Lo ha intervistato per tre ore su “X” senza interruzioni, nelle ultime settimane di campagna elettorale ha stabilito la sua residenza in Pennsylvania per portare il suo apporto nello Stato che era considerato decisivo. Guadagnandosi una riconoscenza che sarebbe una sorpresa se non si riversasse in commesse, ovviamente in odore di conflitto di interesse, per i progetti spaziali a molti zeri dell'America, ed essendo già ora con Space X il più grande appaltatore della Nasa, mentre in totale nel 2023 ha ottenuto contratti per tre miliardi di dollari attraverso cento accordi con 17 agenzie.
Gli affari
A cosa gli serve allora Trump? Ad appianare i conflitti con i regolatori federali che hanno aperto venti indagini su di lui. Il ruolo che gli è stato promesso come capo di una nuova commissione per l'efficienza del governo sembra creato apposta per permettergli di trattare da una posizione di forza.

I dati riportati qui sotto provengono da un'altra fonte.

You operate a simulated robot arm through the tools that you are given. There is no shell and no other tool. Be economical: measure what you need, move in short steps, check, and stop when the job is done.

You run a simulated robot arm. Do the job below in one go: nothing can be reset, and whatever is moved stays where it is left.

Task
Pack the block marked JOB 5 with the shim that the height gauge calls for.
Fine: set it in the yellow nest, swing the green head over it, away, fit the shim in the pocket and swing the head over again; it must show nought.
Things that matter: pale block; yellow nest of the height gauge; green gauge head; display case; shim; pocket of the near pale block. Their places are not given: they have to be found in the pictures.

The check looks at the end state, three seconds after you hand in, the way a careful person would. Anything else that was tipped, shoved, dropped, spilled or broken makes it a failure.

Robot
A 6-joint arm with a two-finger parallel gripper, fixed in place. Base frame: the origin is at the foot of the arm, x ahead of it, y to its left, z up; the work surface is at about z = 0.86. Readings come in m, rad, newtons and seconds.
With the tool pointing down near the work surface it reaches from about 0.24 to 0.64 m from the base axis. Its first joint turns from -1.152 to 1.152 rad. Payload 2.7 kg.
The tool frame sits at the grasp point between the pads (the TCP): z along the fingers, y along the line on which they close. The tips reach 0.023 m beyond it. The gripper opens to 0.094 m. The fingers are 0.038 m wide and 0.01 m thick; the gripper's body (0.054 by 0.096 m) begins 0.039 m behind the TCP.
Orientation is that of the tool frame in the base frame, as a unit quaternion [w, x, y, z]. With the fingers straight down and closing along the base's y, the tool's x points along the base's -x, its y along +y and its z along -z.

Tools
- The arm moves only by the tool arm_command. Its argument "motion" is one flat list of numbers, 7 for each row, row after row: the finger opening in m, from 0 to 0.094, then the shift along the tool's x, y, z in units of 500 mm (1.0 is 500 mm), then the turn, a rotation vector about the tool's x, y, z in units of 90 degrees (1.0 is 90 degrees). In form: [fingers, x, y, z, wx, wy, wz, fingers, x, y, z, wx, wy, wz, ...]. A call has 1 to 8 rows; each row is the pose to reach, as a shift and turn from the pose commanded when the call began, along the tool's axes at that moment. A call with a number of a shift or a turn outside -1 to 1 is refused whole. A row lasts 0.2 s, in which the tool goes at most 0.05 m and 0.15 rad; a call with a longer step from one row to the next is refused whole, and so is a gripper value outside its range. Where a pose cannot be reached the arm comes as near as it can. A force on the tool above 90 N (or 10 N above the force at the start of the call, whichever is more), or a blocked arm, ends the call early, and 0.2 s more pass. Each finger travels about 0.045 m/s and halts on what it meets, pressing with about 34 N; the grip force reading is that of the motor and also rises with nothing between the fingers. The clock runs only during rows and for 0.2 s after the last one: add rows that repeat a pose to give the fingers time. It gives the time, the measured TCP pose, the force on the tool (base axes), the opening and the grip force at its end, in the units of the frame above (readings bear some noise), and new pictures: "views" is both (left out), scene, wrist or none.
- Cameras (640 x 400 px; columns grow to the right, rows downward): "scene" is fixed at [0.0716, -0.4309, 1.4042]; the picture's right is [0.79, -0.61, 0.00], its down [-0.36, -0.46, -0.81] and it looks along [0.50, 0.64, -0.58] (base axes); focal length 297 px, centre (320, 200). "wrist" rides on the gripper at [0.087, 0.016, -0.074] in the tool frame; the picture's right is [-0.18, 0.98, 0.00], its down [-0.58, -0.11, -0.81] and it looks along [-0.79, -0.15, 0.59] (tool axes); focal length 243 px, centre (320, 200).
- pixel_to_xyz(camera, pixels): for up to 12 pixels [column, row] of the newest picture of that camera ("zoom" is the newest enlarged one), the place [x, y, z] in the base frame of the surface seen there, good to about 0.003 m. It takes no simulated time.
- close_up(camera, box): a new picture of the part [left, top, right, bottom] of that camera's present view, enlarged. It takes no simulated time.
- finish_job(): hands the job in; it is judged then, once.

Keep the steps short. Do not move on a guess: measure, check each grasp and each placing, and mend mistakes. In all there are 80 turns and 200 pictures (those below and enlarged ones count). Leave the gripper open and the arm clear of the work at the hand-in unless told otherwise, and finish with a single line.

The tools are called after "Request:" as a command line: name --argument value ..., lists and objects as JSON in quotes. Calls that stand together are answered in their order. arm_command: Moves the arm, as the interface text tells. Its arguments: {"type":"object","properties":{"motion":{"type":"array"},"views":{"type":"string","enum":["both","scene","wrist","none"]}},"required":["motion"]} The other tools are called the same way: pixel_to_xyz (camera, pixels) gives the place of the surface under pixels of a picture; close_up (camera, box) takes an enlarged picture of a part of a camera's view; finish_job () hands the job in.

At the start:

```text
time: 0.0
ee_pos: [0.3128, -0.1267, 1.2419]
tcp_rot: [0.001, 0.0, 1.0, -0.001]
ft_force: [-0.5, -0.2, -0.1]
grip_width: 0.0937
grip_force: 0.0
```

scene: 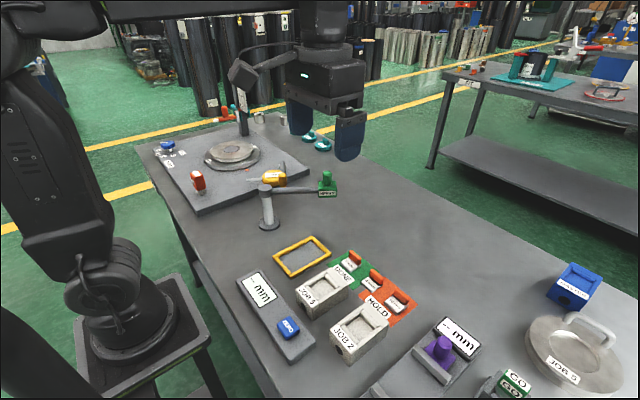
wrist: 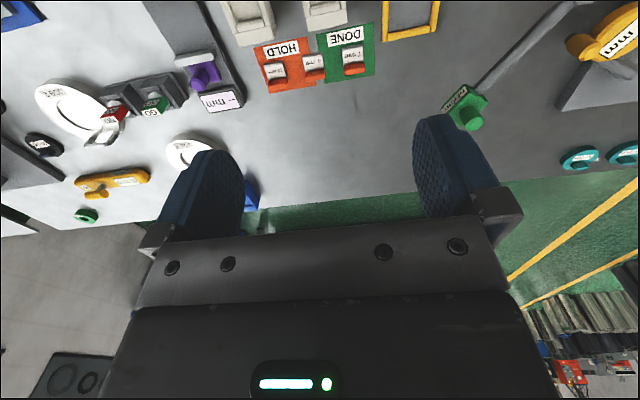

Elon Musk, 53 anni, nato in Sudafrica, cittadino canadese naturalizzato statunitense, bullizzato da piccolo, affetto dalla sindrome di Asperger, non può per legge aspirare un giorno alla Casa Bianca, per quello c'è già il vice di Trump, JD Vance.
Ma questo non gli esclude una carriera politica, almeno da influencer privilegiato a cui evidentemente aspira. Prova ne sia il post su X lanciato appena appresi i risultati delle presidenziali. C'è lui con un lavandino in mano e sullo sfondo lo studio Ovale, con la scritta: “Let that sink it”, traduzione libera, “digeritevi anche questa”.
È una citazione del se stesso di due anni fa quando portava lo stesso lavandino all'interno della sede di Twitter dopo aver acquistato la piattaforma tra le proteste dei dipendenti.
Non pone limiti alla sua ascesa e la sfida più grande che ha sempre affermato di voler vincere è quella della colonizzazione di Marte per evitare il rischio di un'estinzione degli umani sulla Terra e mettersi preventivamente al riparo.
Vasto programma che meriterebbe ben un lavandino sul pianeta rosso. Per ora gli basta la protezione garantita dalla corrispondenza di amorosi sensi con il presidente degli Stati Uniti d'America.